Another thing that makes us kind of different is that most Episcopalians don't spend too much time talking about hell. Some denominations make it seem like we were all born evil and have to do a lot of hard work to stay out of hell. We tend to believe that God made us very good, that God's love for us is greater than we can imagine, and that God's grace will ultimately do most of the hard work in keeping us out of hell. Of course, that doesn't mean we get to live crazy, sinful lives. It just means that we believe God is not a God who holds our humanity against us, especially since God's the one who created us.

Love God.
Love others.
The rest are details.
                     -- Jesus (Matthew 22:37-40)

How Episcopalians Worship

Q. What's a typical service like?

At most Episcopal Churches, a typical Sunday service has two parts: the Word (lessons) and Communion. The Word is where we hear Scripture/Bible readings, say our prayers, and listen to the sermon. Communion is where we share the Bread and Wine as Jesus commanded us to do before he died.

Q. What kind of music do Episcopalians use?

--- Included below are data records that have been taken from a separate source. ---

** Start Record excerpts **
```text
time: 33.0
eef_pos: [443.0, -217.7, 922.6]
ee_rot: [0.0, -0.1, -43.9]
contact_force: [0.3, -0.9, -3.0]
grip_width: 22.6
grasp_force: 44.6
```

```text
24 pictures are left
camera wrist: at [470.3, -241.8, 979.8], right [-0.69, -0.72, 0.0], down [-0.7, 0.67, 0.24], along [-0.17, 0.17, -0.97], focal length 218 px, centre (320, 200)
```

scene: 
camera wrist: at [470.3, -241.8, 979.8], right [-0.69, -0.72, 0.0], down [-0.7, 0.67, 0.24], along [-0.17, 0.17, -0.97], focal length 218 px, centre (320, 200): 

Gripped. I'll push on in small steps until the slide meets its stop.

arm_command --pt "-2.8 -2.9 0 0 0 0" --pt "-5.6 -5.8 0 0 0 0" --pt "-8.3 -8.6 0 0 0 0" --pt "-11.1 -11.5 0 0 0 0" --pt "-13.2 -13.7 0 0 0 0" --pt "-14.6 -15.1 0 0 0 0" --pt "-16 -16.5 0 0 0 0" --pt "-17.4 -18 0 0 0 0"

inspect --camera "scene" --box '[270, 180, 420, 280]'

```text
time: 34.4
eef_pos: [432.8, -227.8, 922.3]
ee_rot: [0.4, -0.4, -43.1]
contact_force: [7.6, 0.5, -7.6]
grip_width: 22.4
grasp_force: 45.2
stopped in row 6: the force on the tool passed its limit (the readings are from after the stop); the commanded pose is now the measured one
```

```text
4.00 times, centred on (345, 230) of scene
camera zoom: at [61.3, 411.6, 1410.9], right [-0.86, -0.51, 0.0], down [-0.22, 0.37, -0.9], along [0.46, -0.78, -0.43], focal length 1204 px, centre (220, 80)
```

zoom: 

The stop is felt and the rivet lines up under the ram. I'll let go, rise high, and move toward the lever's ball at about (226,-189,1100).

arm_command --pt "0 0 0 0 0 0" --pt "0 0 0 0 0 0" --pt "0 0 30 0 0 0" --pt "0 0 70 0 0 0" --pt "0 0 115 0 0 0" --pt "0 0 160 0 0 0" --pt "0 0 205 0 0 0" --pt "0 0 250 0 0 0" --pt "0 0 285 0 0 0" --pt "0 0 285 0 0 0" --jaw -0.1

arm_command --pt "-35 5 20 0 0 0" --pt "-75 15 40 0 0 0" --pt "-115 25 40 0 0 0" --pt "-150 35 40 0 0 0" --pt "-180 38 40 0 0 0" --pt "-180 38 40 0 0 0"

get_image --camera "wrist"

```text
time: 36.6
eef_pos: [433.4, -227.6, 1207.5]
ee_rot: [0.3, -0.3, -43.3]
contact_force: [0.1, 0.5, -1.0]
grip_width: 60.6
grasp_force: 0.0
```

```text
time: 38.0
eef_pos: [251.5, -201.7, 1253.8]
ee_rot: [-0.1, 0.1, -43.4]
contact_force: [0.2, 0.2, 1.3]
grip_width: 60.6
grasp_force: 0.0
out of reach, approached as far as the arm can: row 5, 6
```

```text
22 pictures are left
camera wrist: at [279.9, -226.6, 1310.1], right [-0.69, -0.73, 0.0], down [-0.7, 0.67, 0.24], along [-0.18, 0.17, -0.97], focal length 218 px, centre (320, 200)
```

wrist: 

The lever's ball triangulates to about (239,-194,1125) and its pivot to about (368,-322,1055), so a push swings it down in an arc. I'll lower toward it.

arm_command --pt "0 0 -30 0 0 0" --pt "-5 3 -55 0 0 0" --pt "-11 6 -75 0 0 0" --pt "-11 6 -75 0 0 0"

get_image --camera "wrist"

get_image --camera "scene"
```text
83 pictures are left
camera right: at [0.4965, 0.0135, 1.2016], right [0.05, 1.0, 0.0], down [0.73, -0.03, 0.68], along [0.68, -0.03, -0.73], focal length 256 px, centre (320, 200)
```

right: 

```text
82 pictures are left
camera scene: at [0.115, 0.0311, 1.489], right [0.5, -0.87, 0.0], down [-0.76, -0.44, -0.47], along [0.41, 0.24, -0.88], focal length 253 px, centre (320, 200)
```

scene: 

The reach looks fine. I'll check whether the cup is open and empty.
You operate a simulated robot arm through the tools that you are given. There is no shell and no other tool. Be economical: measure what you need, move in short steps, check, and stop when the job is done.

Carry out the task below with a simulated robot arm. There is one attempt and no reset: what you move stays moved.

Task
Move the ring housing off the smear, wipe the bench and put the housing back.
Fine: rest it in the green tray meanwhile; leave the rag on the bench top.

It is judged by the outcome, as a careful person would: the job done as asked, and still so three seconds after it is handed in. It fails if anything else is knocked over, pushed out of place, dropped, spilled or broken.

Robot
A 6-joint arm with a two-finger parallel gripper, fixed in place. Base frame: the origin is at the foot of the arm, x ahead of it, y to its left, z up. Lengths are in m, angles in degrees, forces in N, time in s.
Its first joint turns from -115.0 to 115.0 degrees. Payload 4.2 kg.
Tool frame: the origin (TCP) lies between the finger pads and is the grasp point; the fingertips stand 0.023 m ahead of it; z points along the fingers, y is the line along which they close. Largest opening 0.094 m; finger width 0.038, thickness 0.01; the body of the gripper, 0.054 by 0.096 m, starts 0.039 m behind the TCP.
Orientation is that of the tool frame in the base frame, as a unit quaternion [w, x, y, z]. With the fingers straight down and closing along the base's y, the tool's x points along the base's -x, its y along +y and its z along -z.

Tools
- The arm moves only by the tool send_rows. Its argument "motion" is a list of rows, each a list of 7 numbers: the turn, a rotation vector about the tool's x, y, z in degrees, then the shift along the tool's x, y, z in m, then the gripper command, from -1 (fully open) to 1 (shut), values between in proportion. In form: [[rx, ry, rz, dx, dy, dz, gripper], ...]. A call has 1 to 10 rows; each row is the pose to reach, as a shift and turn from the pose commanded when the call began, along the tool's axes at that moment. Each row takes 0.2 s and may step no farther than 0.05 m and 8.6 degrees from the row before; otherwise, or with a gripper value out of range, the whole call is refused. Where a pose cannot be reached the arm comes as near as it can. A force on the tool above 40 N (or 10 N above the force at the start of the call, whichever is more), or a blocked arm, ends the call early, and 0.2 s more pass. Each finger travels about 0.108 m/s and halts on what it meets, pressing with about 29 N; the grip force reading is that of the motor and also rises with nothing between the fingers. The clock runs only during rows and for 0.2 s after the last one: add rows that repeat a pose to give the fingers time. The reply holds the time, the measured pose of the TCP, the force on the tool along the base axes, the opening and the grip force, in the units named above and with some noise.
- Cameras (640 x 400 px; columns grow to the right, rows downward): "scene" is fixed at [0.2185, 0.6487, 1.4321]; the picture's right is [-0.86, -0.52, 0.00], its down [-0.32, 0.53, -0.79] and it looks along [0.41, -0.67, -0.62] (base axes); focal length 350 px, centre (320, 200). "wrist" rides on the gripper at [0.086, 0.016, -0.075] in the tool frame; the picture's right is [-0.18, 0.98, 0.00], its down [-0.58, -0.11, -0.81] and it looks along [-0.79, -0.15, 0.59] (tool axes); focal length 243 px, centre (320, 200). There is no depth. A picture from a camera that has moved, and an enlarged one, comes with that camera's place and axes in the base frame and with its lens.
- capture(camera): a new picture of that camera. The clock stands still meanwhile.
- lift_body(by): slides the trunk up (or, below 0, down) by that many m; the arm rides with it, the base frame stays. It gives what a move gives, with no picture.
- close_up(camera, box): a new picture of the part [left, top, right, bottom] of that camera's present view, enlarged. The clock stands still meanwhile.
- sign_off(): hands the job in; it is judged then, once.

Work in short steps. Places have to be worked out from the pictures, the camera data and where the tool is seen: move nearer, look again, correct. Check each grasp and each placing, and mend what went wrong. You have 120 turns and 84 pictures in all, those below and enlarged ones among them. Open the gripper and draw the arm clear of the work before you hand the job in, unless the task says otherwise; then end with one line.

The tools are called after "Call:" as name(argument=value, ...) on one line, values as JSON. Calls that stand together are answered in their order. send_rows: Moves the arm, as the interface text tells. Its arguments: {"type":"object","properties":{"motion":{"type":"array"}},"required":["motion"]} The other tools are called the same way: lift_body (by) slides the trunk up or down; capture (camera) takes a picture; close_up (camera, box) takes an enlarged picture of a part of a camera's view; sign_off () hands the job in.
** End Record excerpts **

Music is a big part of our worship. Some Episcopal churches only use the hymnal with an organ and choir, others provide a blend using more modern instruments such as guitar and singing. At St. Paul's, we are blessed with a wonderful pipe organ and a small, but very talented choir.

Q. Can anybody come?

All are welcome. We believe that God does not restrict anyone from coming to God's table, so neither do we. All are allowed to come and worship, and all are allowed to take Communion with us.

Other Random Questions We Get

Q. What about the Church?

The Episcopal Church is rooted in a representative form of church government. The national church has a Presiding Bishop, Katharine Jefferts Schori, who presides over the national church in conjunction with the elected legislature, known as The General Convention.

The Episcopal Church is divided into 110 dioceses which are geographical units including an entire state or a portion of a state. These dioceses are grouped together into nine provinces. Each diocese is led by a Bishop (for the diocese of Massachusetts, its M. Thomas Shaw, SSJE, with two assistants, called Suffragan Bishops, Gayle Harris and Bud Cederholm). For administrative purposes, our diocese is divided into deaneries. St. Paul's is part of the Concord River Deanery.

For more information about Episcopalian structure and tenets, please read A People Called Episcopalians: A Brief Introduction to Our Peculiar Way of Life, by the Reverend Dr. John H. Westerhoff, and Vestry Guide, published by the Episcopal Diocese of Massachusetts. The above information is taken from both publications.

Q. Why are your pastors called "priests"?

It's an old tradition that goes way back to our earliest roots when we were once part of the Roman Catholic Church. Really, our priests aren't much different from most pastors. They lead church services; they pray for their congregations and the world; they teach and learn; they counsel; and they visit those in need.

Q. What role do women play?

We believe God created both male and female in God's image and therefore do not discriminate. Women can have any role in the Episcopal Church that men can, including deacons, priests, and bishops. In fact, the new presiding bishop of the entire Episcopal Church happens to be a woman. You can read more about the the 26th Presiding Bishop, The Most Reverend Katharine Jefferts Schori, here.

Q. What about homosexuality?

The Episcopal Church is working hard right now to listen to God about homosexuality, and we're doing that by praying and by listening to scripture, tradition, science, and one another. It's hard work, but we feel that it's worth it. At St. Paul's, we believe that God does not exclude anyone from God's table, so all are invited to worship regardless of sexual orientation.